Uno de los precios que más se han incrementado en México en años recientes, junto con el de la gasolina, el huevo y la tortilla, es el del gobierno. Con o sin inflación, independientemente de la calidad de los servicios prestados y al margen de las circunstancias económicas internas y externas, los poderes públicos negocian entre ellos las cantidades de dinero que se asignarán a sí mismos y las incrementan año tras año, de manera implacable y hasta grosera. Detrás de las montañas de discursos y promesas, por debajo de los tecnicismos que buscan encubrir el abuso, la clase política no suda ni se acongoja por penurias económicas. Entre los rituales del calendario político, uno muy deprimente –a evaluar por resultados– es el del manoseo argumental de la educación, la salud, la vivienda y el bienestar de la población, que se presentan como batallas definitivas (aunque su vigencia sea de 12 meses) contra los grandes problemas del país: las negociaciones por el Presupuesto de Egresos, en las que participan diputados de lo más patriótico, funcionarios de Hacienda que hacen alarde de sensibilidad social, gobernadores, directores generales y presidentes de cosas autónomas, así como una nube de variopintos gestores y coyotes, como se conoce desde tiempos ancestrales, en nuestro lenguaje, a los que ahora llaman lobbysts.

La doctrina neoliberal, aplicada en México por la cadena de gobernantes Salinas-Zedillo-Fox-Calderón, dice que el Estado debe reducirse al mínimo. Esa especie de anarquismo de derecha, acuñado por Friedrich Hayek, ha pregonado que la presencia del sector público en la economía inhibe el florecimiento del orden espontáneo del mercado, la ley y la moral. La regulación de las actividades privadas y la redistribución de la riqueza (lo repetía hasta hace unos días el derrotado McCain, de pie sobre las ruinas del neoliberalismo) son pecados de lesa libertad. Más mercado y menos gobierno es la fórmula de la felicidad de las naciones.

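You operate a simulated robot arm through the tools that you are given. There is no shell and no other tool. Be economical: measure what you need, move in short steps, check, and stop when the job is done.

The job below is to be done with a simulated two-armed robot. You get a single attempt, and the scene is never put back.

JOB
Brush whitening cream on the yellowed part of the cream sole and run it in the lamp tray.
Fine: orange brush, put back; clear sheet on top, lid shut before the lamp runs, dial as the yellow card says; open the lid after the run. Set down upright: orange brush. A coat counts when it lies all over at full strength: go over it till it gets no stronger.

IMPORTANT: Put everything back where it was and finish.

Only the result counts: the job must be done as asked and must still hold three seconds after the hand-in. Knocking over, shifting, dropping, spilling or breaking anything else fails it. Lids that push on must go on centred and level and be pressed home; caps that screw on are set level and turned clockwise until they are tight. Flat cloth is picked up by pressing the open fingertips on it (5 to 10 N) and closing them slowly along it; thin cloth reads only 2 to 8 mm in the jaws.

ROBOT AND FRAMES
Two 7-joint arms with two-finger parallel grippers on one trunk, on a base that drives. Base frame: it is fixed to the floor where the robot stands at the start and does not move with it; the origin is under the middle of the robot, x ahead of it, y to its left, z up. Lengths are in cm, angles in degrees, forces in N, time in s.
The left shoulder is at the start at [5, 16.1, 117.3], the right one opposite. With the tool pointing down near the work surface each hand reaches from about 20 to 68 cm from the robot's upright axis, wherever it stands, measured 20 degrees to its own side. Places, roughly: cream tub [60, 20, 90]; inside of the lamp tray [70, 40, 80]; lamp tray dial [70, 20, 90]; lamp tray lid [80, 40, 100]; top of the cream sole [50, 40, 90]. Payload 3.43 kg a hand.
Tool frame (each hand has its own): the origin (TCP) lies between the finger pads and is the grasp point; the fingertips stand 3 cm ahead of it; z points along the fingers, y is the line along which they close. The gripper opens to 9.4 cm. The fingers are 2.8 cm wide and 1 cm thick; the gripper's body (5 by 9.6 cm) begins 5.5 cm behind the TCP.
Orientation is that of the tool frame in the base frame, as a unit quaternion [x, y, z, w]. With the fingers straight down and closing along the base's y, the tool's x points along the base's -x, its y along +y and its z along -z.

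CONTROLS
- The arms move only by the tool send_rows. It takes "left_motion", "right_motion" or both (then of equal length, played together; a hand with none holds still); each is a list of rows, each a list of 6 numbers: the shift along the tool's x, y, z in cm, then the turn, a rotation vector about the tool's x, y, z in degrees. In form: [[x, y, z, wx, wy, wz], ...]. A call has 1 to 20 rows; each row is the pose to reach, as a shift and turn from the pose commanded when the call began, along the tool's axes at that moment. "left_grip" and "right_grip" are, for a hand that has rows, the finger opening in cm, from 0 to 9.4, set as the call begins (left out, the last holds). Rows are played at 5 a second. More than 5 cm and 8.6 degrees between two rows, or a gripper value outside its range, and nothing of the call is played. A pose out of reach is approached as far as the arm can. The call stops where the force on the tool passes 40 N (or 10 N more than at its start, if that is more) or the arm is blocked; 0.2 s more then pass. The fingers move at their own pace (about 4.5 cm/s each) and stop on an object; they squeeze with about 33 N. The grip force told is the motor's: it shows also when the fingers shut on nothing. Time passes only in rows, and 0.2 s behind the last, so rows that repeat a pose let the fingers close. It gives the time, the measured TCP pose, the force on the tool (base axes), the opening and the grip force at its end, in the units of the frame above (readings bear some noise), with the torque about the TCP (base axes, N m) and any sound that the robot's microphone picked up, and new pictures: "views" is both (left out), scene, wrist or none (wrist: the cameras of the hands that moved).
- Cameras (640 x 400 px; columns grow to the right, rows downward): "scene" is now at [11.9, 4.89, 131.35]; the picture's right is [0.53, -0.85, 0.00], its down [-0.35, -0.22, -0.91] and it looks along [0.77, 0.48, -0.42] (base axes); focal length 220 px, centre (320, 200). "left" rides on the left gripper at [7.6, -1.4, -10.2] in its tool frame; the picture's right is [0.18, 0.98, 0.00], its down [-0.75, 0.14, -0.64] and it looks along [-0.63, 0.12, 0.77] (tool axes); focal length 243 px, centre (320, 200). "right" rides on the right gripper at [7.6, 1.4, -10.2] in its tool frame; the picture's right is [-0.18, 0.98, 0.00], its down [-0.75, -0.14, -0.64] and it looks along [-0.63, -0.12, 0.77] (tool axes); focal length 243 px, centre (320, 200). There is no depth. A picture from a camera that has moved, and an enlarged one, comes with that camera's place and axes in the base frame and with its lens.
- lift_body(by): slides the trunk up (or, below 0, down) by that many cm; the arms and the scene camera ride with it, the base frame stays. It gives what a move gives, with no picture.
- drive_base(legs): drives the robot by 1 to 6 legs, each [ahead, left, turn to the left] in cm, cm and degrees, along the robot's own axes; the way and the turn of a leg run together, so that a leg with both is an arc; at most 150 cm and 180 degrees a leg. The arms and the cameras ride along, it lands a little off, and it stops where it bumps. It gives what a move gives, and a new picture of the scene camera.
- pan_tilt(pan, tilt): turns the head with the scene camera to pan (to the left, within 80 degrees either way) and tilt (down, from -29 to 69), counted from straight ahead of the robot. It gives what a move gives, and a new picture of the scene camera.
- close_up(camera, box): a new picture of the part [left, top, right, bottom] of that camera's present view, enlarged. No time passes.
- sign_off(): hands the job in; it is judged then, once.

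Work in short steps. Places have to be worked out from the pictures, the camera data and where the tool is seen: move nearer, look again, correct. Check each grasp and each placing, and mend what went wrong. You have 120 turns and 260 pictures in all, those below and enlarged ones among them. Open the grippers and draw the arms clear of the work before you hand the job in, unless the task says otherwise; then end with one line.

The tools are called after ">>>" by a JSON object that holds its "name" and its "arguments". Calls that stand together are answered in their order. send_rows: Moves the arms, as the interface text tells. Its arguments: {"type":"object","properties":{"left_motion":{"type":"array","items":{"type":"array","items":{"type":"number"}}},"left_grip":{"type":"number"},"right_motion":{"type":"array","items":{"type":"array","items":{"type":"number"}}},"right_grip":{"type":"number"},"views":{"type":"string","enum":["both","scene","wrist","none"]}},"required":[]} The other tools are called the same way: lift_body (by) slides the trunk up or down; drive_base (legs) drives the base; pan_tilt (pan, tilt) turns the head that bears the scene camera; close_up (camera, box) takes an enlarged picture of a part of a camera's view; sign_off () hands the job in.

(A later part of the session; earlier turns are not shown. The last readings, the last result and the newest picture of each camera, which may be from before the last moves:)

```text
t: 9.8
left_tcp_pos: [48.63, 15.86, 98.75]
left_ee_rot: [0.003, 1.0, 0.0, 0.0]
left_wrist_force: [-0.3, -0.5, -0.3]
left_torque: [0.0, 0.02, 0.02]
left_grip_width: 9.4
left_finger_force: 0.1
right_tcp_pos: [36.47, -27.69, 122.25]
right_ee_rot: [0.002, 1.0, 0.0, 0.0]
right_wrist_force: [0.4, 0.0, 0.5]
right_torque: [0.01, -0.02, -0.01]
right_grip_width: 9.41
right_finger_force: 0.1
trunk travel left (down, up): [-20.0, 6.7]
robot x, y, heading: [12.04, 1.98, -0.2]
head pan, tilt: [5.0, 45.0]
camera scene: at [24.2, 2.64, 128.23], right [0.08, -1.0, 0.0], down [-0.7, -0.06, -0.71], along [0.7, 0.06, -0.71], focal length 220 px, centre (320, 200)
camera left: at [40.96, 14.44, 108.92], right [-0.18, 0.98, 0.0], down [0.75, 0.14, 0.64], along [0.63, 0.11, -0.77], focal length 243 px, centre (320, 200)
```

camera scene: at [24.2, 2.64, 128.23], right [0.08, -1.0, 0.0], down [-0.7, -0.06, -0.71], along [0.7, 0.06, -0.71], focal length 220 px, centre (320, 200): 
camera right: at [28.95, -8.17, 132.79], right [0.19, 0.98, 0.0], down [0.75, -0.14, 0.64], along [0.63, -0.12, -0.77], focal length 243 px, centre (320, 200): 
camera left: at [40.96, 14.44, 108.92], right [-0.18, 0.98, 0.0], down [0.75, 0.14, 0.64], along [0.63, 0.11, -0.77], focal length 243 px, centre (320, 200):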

Algo no cuadra en esa ortodoxia si uno se abre paso por entre el blindaje tecnocrático de los presupuestos anuales de egresos de la Federación (no otra cosa es la redacción de tales documentos, y más si se consultan las versiones desagregadas que difunde la Secretaría de Hacienda) y corrobora el incremento sostenido de los recursos nacionales que devoran los aparatos burocráticos: de 2002 a 2008, por ejemplo, el gasto programable de los “ramos autónomos” (poderes Legislativo y Judicial, IFE y CNDH) subió de 26 mil 500 millones de pesos (mdp) a casi 47 mil 800 mdp, aumento de 80 por ciento. En el mismo periodo la operación del gobierno federal (gasto programable de “ramos administrativos”: Presidencia, secretarías de Gobernación, Relaciones Exteriores, Hacienda, Defensa, Agricultura, Comunicaciones, Economía, Educación, Salud, Marina, Trabajo, Reforma Agraria, Medio Ambiente, Procuraduría, Energía, Desarrollo Social, Turismo y Función Pública, tribunales Agrario, Fiscal y Administrativo, Seguridad Pública y Conacyt) ha pasado de 333 mil 564 mdp a 656 mil 514 mdp (97 por ciento de incremento). Puntos de referencia: en esos mismos seis años el salario mínimo subió de 42.15 pesos diarios a 52.59 (aumento de 24 por ciento), y el precio de la gasolina (Magna) pasó de 5.71 pesos por litro a 7.01, lo que representa un alza de 22 por ciento.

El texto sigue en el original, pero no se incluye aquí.